La nuvola nerissima viaggia sullo stadio di Bergamo ma è un aquilone, la folla soffia, urla, cerca di cacciarla via, il gol, la vittoria sono farmaci naturali per chi sta sull'orlo del precipizio ma sceglie di sfidare il buio invece di fare un passo indietro. Si ondeggia lungo il viale Giulio Cesare, senza pensare a quell'altra onda, oscura e malvagia, la terza, che verrà. Allora, un anno dopo, il pallone e il Real Madrid diventano la droga che cancella i camion militari che portavano le bare in quella notte di paura e, insieme, i numeri tragici di corpi dimenticati, nemmeno salutati.
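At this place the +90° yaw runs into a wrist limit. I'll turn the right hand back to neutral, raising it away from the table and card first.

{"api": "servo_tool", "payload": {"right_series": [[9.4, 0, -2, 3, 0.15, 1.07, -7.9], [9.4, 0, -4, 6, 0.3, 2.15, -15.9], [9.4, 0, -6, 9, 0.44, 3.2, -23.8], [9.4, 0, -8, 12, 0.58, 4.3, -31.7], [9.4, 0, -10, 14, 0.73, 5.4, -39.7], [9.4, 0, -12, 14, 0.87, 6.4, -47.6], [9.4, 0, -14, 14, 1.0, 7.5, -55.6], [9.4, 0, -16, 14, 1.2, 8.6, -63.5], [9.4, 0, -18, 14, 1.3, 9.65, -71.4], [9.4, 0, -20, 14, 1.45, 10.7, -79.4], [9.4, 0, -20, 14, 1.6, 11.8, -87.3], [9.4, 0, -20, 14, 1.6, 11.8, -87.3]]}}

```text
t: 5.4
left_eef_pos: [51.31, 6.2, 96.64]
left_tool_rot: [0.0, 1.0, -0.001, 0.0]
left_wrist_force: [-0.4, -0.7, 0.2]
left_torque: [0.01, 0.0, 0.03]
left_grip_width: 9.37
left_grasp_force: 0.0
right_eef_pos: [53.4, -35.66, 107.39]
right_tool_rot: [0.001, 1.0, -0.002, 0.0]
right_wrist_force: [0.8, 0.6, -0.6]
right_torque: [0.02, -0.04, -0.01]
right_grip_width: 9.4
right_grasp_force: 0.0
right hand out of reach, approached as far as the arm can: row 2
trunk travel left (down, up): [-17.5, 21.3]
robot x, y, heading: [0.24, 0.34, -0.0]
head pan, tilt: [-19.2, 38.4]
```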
Così, con il ciglio umido, continuiamo a celebrare le nostre colpe però scappando altrove, abbassando le mascherine, camuffandoci con protezioni e coscienze provvisorie, il virus non è più terrore ma provoca fastidio. Dal silenzio dello stadio, si è udito il fischio d'inizio. La partita è cominciata. Poi, come sempre, è finita. Quell'altra, senza falò e canti, continua.